## begin Passage

Référence : 2013 CF 306

[TRADUCTION FRANÇAISE CERTIFIÉE, NON RÉVISÉE]

ENTRE :

 

DAVID FOSTER

 

 

 

demandeur

 

et

 

 

 

PROCUREUR GÉNÉRAL DU CANADA

 

 

 

défendeur

 

 

 

 

 

            MOTIFS DU JUGEMENT

LA JUGE MACTAVISH

 

[1]               David Foster demande le contrôle judiciaire d’une décision de la Commission nationale des libérations conditionnelles (maintenant la Commission des libérations conditionnelles du Canada) rejetant sa demande de réhabilitation.

 

[2]               Monsieur Foster prétend que la Commission était tenue de lui octroyer la réhabilitation puisqu’il avait été déclaré coupable d’infractions punissables sur déclaration de culpabilité par procédure sommaire et que plus de trois années s’étaient écoulées depuis sa dernière déclaration de culpabilité. Le défendeur soutient que M. Foster a été déclaré coupable d’au moins une infraction punissable par voie de mise en accusation et que, par conséquent, la Commission devait déterminer s’il avait eu une « bonne conduite » au cours des cinq années précédant sa demande.

 

[3]               Pour les motifs qui suivent, je suis arrivée à la conclusion qu’au moins une des déclarations de culpabilité de M. Foster s’attachait effectivement à une infraction punissable par voie de mise en accusation. En conséquence, la Commission n’a pas commis une erreur en procédant à une analyse fondée sur la « bonne conduite ». De plus, M. Foster n’a pas prouvé que la conclusion de la Commission selon laquelle il n’avait pas satisfait à l’exigence de la bonne conduite dans les cinq années précédant sa demande de réhabilitation était déraisonnable. La demande de contrôle judiciaire sera donc rejetée.

 

Contexte

[4]               Monsieur Foster a été déclaré coupable de deux actes criminels liés au vol en 1975 et d’une infraction relative à des armes en 1987. Monsieur Foster a été accusé de plusieurs infractions criminelles depuis ce temps, mais aucune de ces accusations ne s’est soldée par une déclaration de culpabilité. Ce dernier a été acquitté d’un chef d’agression sexuelle et d’un chef de contacts sexuels en 2006. Diverses autres accusations portées contre lui ont été suspendues ou retirées.  

 

[5]               En 2010, M. Foster a présenté une demande de réhabilitation. Dans un échange subséquent de lettres avec la Commission, M. Foster a affirmé que les accusations portées en 1975 et en 1987 étaient punissables sur déclaration de culpabilité par procédure sommaire, bien qu’il n’ait fourni aucune preuve documentaire au motif que les dossiers afférents à ces déclarations de culpabilités avaient été perdus.

 

[6]               Comme plus de trois années s’étaient écoulées depuis sa dernière déclaration de culpabilité, M. Foster a fait valoir que conformément aux dispositions du paragraphe 4.1(2) de la Loi sur le casier judiciaire, L.R.C. 1985, ch. C-47, il avait le droit d’obtenir la réhabilitation. L’article 4.1 de la Loi en vigueur au moment où M. Foster a présenté sa demande prévoyait ce qui suit :

4.1 (1) Pour les infractions punissables par voie de mise en accusation et pour les infractions d’ordre militaire visées à l’alinéa 4a), la Commission peut octroyer la réhabilitation lorsqu’elle est convaincue, pendant le délai de cinq ans, de la bonne conduite du demandeur et qu’aucune condamnation, au titre d’une loi du Parlement ou de ses règlements, n’est intervenue.

## end Passage

* _Required work_
a) Show the exact text of the passage starting from "LA JUGE MACTAVISH" and stopping at the end of "sa demande de réhabilitation.".
b) Add the next paragraphs of the passage.

## begin Provided data

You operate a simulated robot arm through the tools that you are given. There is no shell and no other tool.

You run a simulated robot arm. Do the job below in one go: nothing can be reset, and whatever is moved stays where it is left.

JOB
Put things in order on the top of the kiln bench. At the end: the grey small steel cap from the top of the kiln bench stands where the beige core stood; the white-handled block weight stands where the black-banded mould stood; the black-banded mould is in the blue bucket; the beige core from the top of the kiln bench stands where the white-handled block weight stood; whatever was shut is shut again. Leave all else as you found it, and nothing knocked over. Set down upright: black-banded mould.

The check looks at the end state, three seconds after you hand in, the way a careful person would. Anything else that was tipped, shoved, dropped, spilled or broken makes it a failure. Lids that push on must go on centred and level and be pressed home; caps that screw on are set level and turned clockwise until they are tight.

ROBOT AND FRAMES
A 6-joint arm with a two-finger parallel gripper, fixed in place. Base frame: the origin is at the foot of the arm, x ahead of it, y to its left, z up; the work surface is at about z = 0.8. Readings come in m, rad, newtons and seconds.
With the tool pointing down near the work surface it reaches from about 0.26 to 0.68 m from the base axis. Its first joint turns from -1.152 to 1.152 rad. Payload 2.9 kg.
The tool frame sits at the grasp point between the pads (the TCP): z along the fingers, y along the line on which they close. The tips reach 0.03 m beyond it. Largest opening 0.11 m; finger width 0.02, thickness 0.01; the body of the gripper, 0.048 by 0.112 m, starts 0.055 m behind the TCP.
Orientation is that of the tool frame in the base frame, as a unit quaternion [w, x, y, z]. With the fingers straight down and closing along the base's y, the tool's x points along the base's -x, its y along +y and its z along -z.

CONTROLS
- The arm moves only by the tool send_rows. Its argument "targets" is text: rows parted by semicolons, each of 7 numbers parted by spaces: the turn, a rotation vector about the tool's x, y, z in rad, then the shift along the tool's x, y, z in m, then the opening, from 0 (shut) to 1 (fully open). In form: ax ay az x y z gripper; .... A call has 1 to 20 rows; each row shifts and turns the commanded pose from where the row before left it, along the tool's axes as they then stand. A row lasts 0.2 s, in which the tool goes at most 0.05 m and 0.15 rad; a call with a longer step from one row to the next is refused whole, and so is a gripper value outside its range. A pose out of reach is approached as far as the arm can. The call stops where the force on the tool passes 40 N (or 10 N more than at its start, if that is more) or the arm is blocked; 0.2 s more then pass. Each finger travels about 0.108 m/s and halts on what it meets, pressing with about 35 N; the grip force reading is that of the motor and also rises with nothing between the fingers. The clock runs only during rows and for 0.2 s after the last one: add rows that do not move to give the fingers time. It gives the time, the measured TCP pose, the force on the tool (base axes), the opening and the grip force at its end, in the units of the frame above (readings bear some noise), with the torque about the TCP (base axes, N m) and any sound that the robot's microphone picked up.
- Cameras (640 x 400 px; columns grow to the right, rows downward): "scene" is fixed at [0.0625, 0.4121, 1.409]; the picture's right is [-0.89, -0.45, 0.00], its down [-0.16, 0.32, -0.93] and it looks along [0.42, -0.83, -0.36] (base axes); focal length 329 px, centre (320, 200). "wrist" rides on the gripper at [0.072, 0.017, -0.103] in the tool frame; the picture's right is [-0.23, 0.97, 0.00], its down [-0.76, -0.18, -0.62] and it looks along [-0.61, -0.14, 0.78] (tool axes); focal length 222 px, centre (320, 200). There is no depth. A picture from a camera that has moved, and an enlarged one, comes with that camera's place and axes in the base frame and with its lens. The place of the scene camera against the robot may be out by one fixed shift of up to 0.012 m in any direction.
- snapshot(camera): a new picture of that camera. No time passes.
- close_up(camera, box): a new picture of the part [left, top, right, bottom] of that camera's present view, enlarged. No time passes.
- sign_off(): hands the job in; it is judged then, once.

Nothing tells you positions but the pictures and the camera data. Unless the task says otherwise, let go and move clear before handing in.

## end Provided data

* _Answers to each task_
a)
LA JUGE MACTAVISH

 

[1]               David Foster demande le contrôle judiciaire d’une décision de la Commission nationale des libérations conditionnelles (maintenant la Commission des libérations conditionnelles du Canada) rejetant sa demande de réhabilitation.

b)
 

 

 

 

 

(2) Pour les infractions punissables sur déclaration de culpabilité par procédure sommaire et pour les infractions d’ordre militaire visées à l’alinéa 4b), la réhabilitation est délivrée si aucune condamnation, au titre d’une loi du Parlement ou de ses règlements, n’est intervenue pendant le délai de trois ans.

 

4.1 (1) The Board may grant a pardon for an offence prosecuted by indictment or a service offence referred to in subparagraph 4(a)(ii) if the Board is satisfied that the applicant, during the period of five years referred to in paragraph 4(a),

 

(a) has been of good conduct; and

 

(b) has not been convicted of an offence under an Act of Parliament or a regulation made under an Act of Parliament.

 

(2) A pardon for an offence punishable on summary conviction or a service offence referred to in subparagraph 4(b)(ii) shall be issued if the offender has not been convicted of an offence under an Act of Parliament or a regulation made under an Act of Parliament during the period of three years referred to in paragraph 4(b).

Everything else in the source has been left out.